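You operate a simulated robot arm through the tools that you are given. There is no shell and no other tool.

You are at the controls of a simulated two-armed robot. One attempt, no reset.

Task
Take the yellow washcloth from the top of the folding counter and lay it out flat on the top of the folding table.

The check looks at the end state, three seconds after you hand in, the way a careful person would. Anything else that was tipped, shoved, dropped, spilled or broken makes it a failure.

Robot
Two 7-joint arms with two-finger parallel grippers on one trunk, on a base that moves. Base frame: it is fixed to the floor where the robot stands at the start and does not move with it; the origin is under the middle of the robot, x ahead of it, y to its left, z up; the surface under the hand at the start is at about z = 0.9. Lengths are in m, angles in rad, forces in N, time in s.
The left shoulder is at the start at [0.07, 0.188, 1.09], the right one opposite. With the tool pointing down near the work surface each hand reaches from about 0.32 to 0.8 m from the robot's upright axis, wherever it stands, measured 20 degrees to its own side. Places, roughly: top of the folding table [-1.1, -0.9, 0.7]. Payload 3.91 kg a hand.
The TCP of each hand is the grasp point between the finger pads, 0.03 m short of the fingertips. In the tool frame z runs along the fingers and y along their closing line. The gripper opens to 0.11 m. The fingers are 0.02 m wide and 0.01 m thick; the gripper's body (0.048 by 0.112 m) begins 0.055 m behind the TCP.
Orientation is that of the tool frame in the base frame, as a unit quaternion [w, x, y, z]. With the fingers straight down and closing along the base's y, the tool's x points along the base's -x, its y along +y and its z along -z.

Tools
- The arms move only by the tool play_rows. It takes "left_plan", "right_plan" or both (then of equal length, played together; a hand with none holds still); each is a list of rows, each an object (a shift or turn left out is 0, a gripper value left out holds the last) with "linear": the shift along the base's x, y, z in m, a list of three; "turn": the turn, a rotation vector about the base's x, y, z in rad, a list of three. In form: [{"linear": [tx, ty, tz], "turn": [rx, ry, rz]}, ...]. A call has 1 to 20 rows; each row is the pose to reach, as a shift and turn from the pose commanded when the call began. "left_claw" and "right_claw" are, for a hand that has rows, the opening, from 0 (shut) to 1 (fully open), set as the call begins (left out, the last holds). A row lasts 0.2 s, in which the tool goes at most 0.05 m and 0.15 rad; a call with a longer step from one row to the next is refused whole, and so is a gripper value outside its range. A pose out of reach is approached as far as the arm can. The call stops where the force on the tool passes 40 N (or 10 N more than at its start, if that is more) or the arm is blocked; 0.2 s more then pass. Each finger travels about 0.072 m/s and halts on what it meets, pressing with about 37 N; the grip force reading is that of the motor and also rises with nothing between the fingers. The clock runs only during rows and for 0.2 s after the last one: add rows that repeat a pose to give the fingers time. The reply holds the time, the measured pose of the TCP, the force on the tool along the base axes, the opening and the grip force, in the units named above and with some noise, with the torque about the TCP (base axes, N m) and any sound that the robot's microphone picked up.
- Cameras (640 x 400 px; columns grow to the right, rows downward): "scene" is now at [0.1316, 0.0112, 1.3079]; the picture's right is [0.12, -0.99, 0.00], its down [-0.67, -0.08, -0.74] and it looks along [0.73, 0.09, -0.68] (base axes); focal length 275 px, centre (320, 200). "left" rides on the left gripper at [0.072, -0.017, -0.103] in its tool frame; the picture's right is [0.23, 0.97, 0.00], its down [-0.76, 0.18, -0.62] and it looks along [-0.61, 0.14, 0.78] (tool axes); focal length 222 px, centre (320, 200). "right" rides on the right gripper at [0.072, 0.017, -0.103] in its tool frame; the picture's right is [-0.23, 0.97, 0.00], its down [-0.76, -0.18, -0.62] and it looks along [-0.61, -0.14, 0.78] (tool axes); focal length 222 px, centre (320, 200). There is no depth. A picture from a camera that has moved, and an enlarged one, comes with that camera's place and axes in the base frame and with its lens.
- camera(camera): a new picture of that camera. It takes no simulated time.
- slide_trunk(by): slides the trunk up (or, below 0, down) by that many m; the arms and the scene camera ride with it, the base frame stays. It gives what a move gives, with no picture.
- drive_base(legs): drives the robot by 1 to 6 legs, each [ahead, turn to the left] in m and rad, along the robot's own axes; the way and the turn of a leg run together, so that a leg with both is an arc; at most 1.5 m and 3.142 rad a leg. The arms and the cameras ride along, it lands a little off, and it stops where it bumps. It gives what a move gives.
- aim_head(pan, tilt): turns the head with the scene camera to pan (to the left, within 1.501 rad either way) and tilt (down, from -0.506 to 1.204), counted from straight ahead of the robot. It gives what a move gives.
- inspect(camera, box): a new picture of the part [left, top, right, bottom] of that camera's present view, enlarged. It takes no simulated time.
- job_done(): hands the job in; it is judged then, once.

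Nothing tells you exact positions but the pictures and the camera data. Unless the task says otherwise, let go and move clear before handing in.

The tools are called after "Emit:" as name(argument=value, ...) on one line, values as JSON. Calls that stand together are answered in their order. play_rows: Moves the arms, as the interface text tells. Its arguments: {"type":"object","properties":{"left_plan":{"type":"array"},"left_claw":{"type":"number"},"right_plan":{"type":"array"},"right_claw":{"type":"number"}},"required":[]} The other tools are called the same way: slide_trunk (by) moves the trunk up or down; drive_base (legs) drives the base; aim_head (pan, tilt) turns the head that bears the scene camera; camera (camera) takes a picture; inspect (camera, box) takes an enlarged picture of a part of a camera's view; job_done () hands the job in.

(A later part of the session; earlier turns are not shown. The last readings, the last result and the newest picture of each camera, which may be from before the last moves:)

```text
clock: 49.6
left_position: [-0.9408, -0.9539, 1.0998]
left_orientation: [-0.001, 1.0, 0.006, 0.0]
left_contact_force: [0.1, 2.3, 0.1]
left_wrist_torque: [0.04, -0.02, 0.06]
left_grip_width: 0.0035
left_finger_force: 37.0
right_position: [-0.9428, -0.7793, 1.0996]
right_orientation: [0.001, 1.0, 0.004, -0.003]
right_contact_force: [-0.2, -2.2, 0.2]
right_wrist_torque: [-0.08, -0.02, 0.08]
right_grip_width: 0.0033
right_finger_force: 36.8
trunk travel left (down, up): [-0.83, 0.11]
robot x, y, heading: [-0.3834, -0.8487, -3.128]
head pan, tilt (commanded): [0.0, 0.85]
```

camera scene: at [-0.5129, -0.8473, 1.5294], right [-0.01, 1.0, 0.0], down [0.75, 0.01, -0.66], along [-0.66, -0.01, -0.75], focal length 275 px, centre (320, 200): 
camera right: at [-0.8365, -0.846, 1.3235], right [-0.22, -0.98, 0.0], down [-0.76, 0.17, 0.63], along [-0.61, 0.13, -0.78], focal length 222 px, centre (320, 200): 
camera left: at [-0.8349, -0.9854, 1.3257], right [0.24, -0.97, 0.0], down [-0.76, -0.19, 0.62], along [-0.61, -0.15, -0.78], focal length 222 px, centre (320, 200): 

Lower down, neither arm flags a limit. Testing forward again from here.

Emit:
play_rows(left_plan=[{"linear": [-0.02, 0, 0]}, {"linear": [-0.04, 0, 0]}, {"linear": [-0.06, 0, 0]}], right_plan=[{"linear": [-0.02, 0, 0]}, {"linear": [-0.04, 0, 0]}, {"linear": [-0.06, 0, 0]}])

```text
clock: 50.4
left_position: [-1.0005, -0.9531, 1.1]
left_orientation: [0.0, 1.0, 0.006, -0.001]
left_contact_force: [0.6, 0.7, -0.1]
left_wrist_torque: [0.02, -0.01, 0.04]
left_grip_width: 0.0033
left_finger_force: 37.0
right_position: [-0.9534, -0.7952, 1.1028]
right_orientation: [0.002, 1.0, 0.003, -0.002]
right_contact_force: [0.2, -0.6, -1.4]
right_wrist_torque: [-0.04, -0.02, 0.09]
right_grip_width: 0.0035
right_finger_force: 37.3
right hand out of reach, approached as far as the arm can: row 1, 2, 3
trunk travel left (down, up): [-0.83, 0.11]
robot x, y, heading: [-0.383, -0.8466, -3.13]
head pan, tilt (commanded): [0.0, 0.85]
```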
************
→ EXERCISE
Copy out each line of the data containing the string "their".

→ RESPONSE
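The TCP of each hand is the grasp point between the finger pads, 0.03 m short of the fingertips. In the tool frame z runs along the fingers and y along their closing line. The gripper opens to 0.11 m. The fingers are 0.02 m wide and 0.01 m thick; the gripper's body (0.048 by 0.112 m) begins 0.055 m behind the TCP.
The tools are called after "Emit:" as name(argument=value, ...) on one line, values as JSON. Calls that stand together are answered in their order. play_rows: Moves the arms, as the interface text tells. Its arguments: {"type":"object","properties":{"left_plan":{"type":"array"},"left_claw":{"type":"number"},"right_plan":{"type":"array"},"right_claw":{"type":"number"}},"required":[]} The other tools are called the same way: slide_trunk (by) moves the trunk up or down; drive_base (legs) drives the base; aim_head (pan, tilt) turns the head that bears the scene camera; camera (camera) takes a picture; inspect (camera, box) takes an enlarged picture of a part of a camera's view; job_done () hands the job in.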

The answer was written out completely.